Every single one of the assumptions on which the PE proposals are made can be shredded. Housing is affordable. The cost of bricks and mortar is no more than the price of building materials and the builders’ wages. It is price of the housing land that is pushing up the price.

PE advocate building more housing and enabling young people to get on the housing ladder. But estimates of vacant housing range from 700,000 upwards. This indicates a market that is not functioning. Building houses in itself is useless. They have to be in the right place, with supporting infrastructure so that people can get to work, have their sewage treated, send their children to school, get out into the countryside for recreation, get into town for entertainment, etc. Land values in places that have the most advantages, and where people really want to live, are inevitably going to be high, no matter how many are built. Or is the idea that the houses are going to be put up far from work and urban amenities and the occupants left to fester.

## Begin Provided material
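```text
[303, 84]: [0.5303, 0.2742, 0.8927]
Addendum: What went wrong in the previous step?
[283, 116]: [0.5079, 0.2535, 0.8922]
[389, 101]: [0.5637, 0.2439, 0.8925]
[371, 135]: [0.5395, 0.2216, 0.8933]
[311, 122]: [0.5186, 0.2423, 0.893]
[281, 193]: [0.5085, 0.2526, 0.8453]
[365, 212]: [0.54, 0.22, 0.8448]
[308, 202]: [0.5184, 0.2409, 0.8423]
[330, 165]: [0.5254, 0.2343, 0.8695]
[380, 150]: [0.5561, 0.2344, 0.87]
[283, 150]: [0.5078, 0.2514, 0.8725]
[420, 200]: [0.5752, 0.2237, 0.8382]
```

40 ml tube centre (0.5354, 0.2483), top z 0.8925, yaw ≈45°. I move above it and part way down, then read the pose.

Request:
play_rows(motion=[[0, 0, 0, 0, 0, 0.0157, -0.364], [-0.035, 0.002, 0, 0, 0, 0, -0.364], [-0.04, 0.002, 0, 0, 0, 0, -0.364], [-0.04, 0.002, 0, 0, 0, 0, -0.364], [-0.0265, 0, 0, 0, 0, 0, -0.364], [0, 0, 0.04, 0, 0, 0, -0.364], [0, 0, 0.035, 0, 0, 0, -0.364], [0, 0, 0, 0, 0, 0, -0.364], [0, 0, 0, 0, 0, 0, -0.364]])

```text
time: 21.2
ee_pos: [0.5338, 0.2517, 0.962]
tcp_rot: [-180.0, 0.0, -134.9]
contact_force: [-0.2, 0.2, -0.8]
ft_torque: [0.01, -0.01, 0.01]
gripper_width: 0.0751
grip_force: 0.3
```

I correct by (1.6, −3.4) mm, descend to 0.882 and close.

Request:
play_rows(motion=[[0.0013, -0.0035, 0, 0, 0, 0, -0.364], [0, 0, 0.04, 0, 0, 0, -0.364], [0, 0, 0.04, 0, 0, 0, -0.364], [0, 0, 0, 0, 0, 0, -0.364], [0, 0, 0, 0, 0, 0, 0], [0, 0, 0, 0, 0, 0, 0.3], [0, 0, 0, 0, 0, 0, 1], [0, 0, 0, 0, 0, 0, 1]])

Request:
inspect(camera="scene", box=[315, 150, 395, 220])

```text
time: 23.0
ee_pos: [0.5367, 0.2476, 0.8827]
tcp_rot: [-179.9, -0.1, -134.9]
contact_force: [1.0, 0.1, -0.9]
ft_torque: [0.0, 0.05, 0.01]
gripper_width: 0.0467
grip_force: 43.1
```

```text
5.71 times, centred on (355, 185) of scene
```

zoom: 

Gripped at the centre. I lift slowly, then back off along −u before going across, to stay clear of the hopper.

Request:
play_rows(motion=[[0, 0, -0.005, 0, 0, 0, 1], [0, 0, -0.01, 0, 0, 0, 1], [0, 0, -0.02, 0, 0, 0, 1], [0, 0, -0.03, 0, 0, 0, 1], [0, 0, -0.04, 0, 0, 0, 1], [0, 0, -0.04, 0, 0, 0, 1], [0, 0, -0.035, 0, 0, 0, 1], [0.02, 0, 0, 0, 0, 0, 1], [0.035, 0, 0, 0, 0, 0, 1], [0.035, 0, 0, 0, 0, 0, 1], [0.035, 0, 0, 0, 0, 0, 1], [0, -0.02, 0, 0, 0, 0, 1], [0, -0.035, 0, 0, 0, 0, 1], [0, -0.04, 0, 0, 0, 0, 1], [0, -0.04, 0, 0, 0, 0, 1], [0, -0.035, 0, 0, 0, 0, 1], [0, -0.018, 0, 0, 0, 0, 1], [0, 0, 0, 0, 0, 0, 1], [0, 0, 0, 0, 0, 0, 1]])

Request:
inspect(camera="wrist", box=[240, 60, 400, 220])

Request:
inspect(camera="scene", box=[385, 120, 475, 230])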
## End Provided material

The very concept that there should be a “housing ladder” needs to be debunked. Housing is for people to live in and that is the end of the matter. The fact that there is a housing ladder is itself an indication that there is something very wrong with the land market as it currently operates.

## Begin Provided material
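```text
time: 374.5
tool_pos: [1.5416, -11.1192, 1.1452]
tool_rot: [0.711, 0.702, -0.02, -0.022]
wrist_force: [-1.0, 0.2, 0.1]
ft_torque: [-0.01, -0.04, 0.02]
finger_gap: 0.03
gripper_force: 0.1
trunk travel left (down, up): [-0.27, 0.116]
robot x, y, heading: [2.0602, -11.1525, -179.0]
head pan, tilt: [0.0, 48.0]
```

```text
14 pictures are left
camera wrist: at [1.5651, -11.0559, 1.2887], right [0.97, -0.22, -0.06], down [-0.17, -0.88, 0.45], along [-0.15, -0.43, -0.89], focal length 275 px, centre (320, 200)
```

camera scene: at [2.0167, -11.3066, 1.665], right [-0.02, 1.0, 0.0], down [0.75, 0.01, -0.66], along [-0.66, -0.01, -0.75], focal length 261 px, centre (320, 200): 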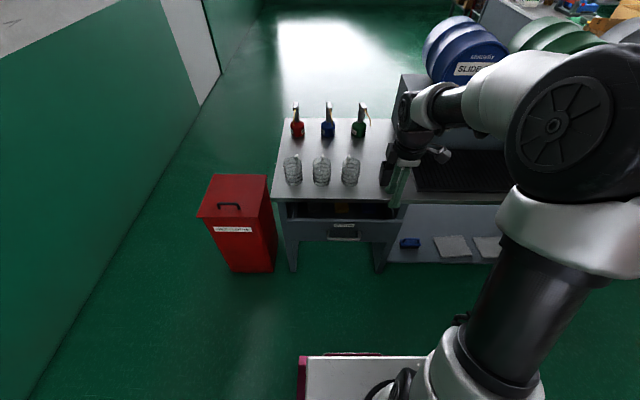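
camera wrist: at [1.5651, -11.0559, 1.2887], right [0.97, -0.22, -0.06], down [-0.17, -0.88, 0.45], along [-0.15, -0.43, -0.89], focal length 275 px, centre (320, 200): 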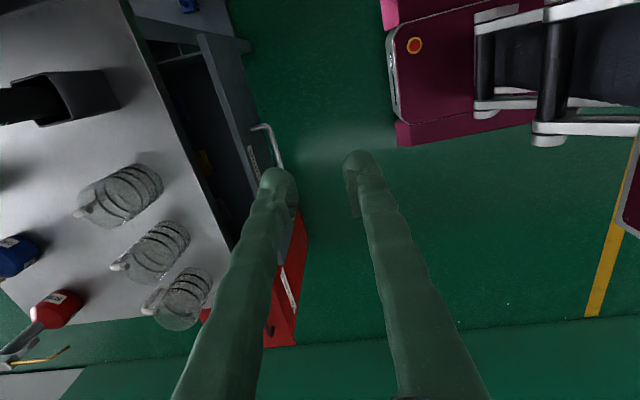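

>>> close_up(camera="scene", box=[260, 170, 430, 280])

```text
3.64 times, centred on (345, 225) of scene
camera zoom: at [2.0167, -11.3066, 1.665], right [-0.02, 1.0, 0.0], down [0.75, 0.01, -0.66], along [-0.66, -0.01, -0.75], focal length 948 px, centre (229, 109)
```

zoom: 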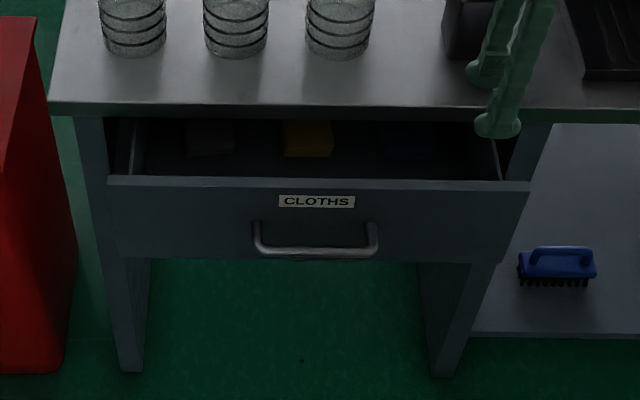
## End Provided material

Policy Exchange may well be not quite what it seems. With expensive offices within a stone’s throw of the Houses of Parliament, who is paying for their show? It states of itself that “Support for the wider use of market forces and the promotion of individual responsibility are ideas traditionally associated with the centre right. But we are interested in how these tools could be used to achieve progressive ends – to give new opportunities to groups that don’t have them today. For example, our work on the pupil premium looks at how education funding can be reformed to help the most disadvantaged pupils.

This sounds like a disinfected version of the kind of statements that emanate from followers of Benson, Rothbard & Co. In other words, the basis of their agenda is Anarcho-Capitalist. This should be no surprise, since it is one of the few contemporary bodies of political theory with a semblance of coherence, and it also happens to suit powerful entrenched interests. It is making the running at the moment. Right wing think tanks such as PE are springing up and driving the A-C agenda with plausible sets of proposals that do not stand scrutiny. Expect any one of the UK political parties to pick up their ideas, fiddle about with them and present them as their own.